**Working data:**
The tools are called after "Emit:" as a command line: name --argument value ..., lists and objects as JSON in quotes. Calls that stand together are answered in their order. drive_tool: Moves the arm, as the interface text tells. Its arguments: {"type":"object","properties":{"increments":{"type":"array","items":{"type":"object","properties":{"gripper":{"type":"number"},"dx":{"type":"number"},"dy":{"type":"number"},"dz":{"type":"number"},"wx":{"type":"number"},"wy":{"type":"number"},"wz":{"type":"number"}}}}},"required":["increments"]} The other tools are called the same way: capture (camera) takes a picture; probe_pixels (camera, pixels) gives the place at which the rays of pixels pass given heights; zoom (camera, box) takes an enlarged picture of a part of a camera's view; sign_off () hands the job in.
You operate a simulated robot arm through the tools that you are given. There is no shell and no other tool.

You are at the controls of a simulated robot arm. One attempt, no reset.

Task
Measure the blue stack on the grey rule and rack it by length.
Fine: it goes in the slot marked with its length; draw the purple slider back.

**Given request:** From the line that contains "You operate a" down to the last line of the listing above, repeat each line exactly, and include nothing else. Format the lines as a JSON array of strings and drop empty lines.

**Task result:**
[
  "You operate a simulated robot arm through the tools that you are given. There is no shell and no other tool.",
  "You are at the controls of a simulated robot arm. One attempt, no reset.",
  "Task",
  "Measure the blue stack on the grey rule and rack it by length.",
  "Fine: it goes in the slot marked with its length; draw the purple slider back."
]